His 2nd Platoon literally walked up on the enemy promptly killing one VC sentry when suddenly all hell broke loose with incoming RPG’s, heavy automatic and small arms fire blasting away.
In the opening burst of fire Mel instantly lost four KIA’s and four WIA’s so he grabbed four soldiers to flank the enemy positions and lost one more KIA and another WIA in the process.
Mel’s platoon leader called in Huey gunships and Cobras resulting in routing the enemy guerillas, driving them into their bamboo-concealed tunnels and into the surrounding jungle.
Mel recalls that one of his men took a grenade blast to his mid-section and Mel tried desperately to save his life, but it was not to be. That brave warrior died in Mel’s arms.
Home Safe and Sound
Things that linger in Mel’s mind to this day are sights of blown apart bodies, screams of pain and desperately wounded young men hollering and crying for their mothers.
Thankfully, his tour of duty ended July 14, 1970 and he returned safe and sound to his parent’s home where he would begin the next chapter in his amazing life.
Mel will never forget the jubilation as his freedom bird lifted off from Saigon’s Tan Son Nhat Airport bound for Fort Dix, New Jersey where he was immediately Honorably Discharged.
Mel’s awards include the Combat Infantryman Badge, 3 Bronze Stars w/V Device, Army Commendation Medal, 3 Purple Hearts, 2 Air Medals, National Defense Medal, Good Conduct Medal, Vietnam Service Medal, Vietnam Campaign Medal, and Vietnam Gallantry Cross w/Bronze Star.
Mel went on to complete his education earning his Associate Arts Degree, Bachelor’s Degree in Clinical Psychology and his Master’s Degree in Natural Health.
Along the way, he worked 33 years with the Glendale Police Department and after earning his teacher credentials he taught Police Law and Science courses for 17 years at Glendale College.
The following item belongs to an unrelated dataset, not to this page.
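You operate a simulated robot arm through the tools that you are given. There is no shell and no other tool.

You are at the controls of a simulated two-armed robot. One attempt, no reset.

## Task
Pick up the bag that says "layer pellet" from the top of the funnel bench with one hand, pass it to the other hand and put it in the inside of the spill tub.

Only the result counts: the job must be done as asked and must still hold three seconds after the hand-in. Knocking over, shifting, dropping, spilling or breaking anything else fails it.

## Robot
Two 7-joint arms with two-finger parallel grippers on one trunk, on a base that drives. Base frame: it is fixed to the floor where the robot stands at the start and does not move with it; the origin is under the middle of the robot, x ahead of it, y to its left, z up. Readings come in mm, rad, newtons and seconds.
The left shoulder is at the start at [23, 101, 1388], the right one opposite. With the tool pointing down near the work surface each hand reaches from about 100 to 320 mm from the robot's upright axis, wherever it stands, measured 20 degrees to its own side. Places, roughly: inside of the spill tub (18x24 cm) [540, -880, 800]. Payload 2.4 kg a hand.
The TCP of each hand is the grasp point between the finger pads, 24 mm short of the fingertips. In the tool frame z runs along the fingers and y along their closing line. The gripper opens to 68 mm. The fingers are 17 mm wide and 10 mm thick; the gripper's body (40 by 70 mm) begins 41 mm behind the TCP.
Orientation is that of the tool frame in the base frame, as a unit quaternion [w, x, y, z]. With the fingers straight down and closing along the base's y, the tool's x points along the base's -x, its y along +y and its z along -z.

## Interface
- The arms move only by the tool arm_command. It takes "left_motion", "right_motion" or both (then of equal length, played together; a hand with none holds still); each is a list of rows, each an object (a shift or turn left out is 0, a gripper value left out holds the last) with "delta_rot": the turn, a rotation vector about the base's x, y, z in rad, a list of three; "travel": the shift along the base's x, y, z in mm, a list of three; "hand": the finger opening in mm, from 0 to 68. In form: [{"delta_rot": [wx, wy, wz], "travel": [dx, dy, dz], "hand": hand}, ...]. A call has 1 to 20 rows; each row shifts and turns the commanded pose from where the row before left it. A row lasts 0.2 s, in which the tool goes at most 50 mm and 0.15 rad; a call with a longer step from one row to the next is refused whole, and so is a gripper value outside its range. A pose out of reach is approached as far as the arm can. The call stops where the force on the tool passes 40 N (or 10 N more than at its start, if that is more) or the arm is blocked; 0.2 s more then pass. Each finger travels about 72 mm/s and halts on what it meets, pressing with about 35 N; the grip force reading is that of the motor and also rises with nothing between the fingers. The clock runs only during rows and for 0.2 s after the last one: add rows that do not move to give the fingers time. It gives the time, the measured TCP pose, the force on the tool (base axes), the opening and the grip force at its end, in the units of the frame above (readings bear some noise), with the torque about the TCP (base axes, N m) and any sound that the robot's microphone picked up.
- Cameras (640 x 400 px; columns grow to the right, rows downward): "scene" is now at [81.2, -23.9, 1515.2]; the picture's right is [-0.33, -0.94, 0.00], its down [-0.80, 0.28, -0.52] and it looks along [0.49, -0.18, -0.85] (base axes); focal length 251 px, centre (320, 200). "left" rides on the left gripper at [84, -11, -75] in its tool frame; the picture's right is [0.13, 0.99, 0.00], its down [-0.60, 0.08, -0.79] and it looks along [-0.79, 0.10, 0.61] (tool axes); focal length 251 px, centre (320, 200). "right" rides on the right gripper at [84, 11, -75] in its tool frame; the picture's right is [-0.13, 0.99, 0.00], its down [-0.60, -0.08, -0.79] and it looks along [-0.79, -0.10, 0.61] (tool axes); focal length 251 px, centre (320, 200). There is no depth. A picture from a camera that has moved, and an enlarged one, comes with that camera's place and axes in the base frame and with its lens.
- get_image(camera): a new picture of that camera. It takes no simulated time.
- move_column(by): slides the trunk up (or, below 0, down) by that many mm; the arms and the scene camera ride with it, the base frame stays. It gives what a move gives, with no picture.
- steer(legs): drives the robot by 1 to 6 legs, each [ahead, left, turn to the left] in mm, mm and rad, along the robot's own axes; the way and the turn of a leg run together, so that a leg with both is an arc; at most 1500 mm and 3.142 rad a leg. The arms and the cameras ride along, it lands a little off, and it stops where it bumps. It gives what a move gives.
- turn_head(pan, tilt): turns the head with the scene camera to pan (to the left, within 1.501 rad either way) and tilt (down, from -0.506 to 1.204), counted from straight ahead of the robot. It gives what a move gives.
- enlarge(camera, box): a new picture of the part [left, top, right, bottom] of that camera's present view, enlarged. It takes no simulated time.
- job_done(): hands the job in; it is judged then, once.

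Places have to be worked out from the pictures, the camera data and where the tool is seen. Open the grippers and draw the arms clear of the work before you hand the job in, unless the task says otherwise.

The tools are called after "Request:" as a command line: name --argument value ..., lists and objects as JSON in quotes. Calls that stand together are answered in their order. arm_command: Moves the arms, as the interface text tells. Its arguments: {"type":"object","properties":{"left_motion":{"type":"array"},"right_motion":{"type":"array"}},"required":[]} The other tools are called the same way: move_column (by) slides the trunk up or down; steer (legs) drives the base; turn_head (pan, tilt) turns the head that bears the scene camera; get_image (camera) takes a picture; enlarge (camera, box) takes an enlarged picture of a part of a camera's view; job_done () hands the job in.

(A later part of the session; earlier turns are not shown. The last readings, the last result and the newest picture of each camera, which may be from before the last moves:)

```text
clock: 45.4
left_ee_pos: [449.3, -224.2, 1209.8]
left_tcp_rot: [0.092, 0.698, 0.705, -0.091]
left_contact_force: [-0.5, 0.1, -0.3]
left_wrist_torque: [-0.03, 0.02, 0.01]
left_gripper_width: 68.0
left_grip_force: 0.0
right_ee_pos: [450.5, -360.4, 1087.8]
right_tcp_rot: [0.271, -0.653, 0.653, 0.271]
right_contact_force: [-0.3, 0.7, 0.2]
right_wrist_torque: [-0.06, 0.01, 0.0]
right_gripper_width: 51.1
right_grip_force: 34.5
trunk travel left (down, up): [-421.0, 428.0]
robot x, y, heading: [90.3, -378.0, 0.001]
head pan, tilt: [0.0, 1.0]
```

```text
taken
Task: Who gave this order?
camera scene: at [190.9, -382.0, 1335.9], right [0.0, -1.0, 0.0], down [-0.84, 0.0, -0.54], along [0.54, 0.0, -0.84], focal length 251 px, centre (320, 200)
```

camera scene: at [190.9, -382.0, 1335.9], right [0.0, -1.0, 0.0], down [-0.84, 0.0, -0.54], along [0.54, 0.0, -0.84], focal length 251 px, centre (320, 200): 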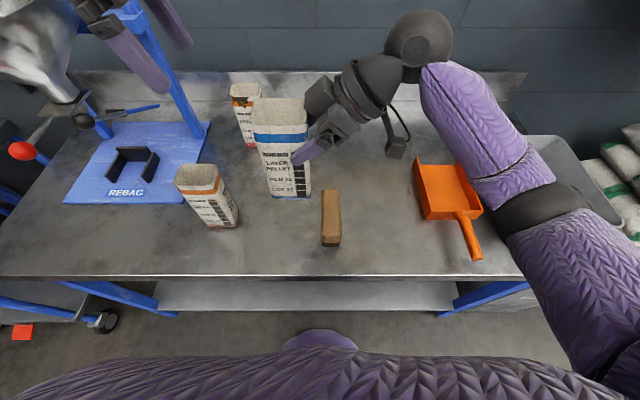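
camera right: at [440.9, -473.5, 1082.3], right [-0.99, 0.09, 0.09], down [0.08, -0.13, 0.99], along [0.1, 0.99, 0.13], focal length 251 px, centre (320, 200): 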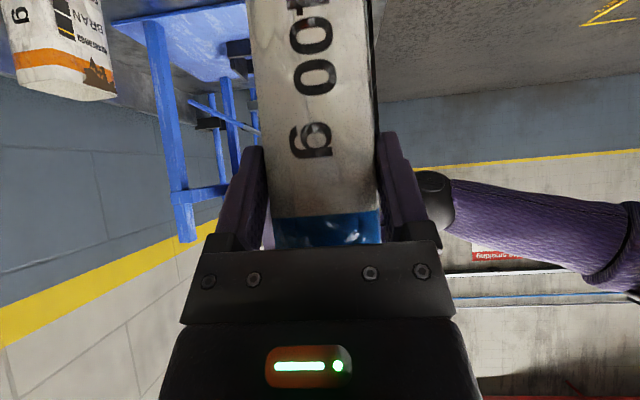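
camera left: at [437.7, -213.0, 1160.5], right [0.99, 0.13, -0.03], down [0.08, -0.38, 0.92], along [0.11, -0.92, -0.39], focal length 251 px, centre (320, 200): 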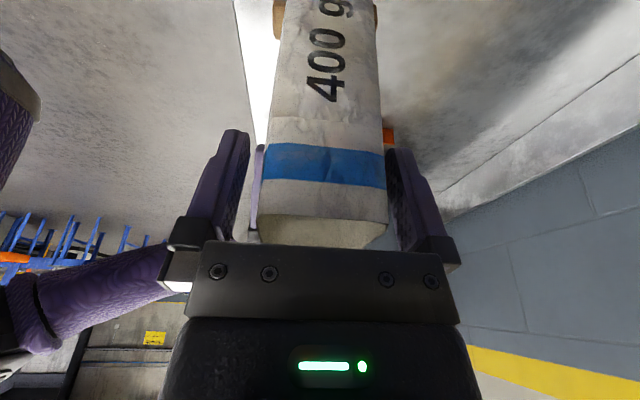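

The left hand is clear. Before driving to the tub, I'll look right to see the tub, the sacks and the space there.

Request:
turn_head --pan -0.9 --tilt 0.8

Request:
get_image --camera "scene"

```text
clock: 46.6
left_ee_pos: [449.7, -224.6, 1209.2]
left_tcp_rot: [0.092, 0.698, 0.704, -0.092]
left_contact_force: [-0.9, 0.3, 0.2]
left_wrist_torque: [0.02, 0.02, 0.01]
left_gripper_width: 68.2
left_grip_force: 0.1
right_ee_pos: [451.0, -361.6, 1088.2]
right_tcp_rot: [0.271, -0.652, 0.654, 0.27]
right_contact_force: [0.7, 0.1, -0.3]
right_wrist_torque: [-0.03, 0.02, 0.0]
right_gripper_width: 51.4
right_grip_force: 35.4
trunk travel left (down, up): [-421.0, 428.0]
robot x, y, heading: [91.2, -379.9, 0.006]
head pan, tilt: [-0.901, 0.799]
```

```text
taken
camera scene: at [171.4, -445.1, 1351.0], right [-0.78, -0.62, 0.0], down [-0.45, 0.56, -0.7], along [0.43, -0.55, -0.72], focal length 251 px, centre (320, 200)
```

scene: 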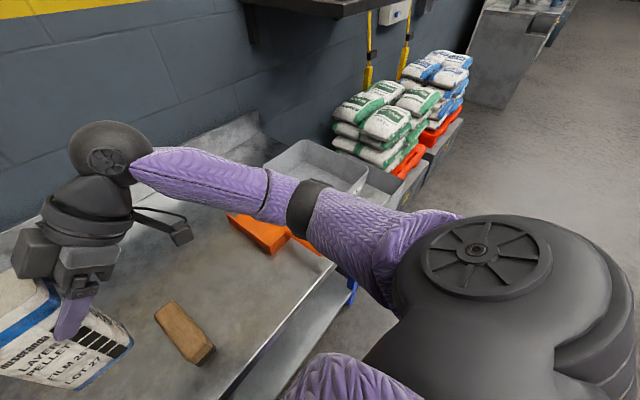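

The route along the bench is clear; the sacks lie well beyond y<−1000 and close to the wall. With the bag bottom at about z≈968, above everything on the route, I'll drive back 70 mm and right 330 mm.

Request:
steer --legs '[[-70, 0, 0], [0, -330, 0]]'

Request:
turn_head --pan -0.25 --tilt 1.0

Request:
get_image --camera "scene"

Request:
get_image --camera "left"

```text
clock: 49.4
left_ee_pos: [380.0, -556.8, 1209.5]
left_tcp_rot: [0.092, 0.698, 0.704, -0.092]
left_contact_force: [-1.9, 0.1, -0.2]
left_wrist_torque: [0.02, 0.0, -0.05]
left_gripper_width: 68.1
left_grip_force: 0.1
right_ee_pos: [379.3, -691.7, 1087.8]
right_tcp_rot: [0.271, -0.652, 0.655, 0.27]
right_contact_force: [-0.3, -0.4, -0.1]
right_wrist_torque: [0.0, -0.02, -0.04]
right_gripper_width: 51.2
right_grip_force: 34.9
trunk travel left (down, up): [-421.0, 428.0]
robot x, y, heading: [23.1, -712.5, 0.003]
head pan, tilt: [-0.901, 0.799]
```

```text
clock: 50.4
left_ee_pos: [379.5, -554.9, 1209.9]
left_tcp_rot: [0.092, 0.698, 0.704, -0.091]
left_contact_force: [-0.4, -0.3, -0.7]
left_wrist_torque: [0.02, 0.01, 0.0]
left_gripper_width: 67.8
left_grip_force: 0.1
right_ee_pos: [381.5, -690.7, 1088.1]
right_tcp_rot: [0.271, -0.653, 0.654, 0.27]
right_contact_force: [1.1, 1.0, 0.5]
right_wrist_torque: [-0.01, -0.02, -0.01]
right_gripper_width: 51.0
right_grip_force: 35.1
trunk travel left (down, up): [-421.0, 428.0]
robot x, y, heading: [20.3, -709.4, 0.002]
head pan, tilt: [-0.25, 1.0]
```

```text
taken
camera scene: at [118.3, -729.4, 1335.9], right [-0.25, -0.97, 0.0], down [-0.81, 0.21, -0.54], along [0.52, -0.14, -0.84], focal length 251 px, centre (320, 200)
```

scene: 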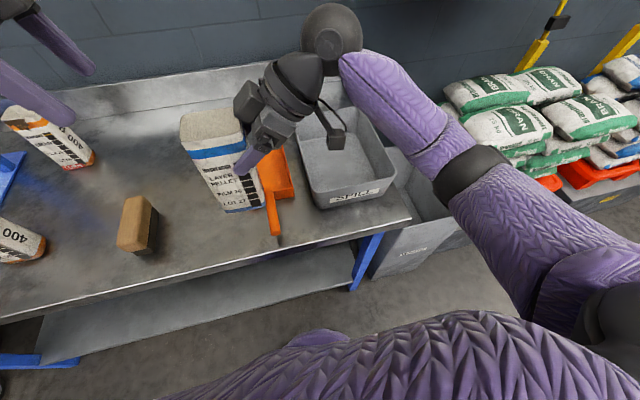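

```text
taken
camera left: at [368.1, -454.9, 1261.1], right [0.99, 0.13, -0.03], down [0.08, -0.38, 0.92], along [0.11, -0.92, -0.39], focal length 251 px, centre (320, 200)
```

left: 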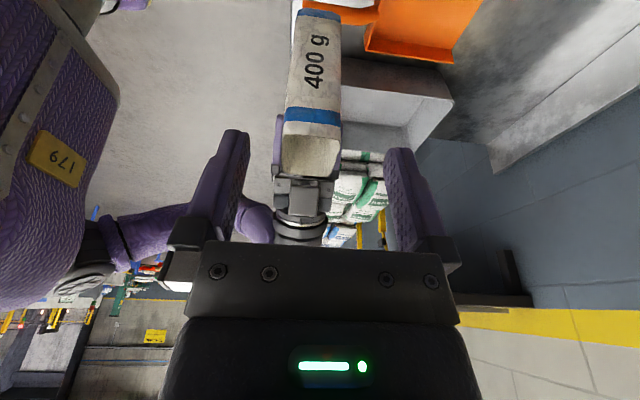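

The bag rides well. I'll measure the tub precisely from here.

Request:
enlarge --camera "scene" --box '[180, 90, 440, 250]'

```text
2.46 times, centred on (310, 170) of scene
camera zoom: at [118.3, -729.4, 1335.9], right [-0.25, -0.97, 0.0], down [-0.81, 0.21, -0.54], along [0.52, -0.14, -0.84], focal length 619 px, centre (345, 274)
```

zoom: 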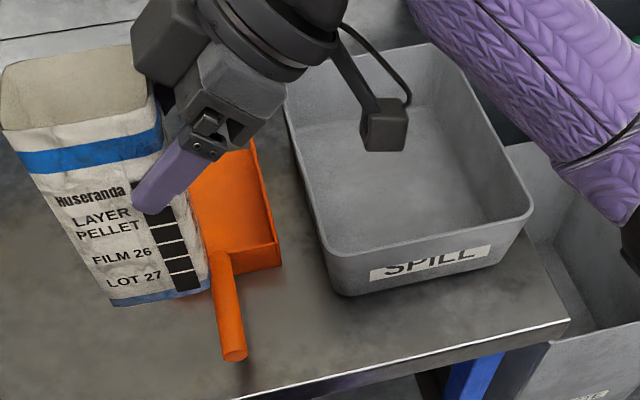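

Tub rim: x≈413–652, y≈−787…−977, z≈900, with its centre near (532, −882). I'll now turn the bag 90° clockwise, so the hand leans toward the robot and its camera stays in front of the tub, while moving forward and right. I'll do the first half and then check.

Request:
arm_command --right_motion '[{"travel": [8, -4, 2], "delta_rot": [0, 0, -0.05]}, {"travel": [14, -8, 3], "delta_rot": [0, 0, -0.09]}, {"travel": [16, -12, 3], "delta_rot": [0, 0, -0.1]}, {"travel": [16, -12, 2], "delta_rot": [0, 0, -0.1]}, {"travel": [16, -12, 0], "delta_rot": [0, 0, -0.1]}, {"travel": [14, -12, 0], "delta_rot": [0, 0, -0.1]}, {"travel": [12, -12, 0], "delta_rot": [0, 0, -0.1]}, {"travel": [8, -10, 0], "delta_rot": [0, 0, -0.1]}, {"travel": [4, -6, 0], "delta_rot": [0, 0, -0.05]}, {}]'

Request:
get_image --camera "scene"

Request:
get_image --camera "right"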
Mel married Heather Brooks in October 1970 and they have two wonderful children, but sadly that marriage ended after 23 years.
Mel, being a happy warrior and a survivor, fortunately met Lisa Valenti and they’ve been married 20 years.
Proud Military Heritage
Mel is a proud Vietnam combat Veteran and he is very proud of his family which altogether includes four children and eight grandchildren.
Son Michael served four years in the Marine Corps and saw action as a Lance Corporal in Desert Storm.
Son-in-law Joe Hanze was a Marine Corps grunt and saw action in Somalia and Mel’s grandson Michael Ryan Barnes currently serves in the Marine Corps at Parris Island.
Another son-in-law, Chris Gibby once served in the Air Force, so Mel’s family military heritage is alive and well. These days, Mel stays active and healthy training and instructing as a Black Belt in Marshall Arts.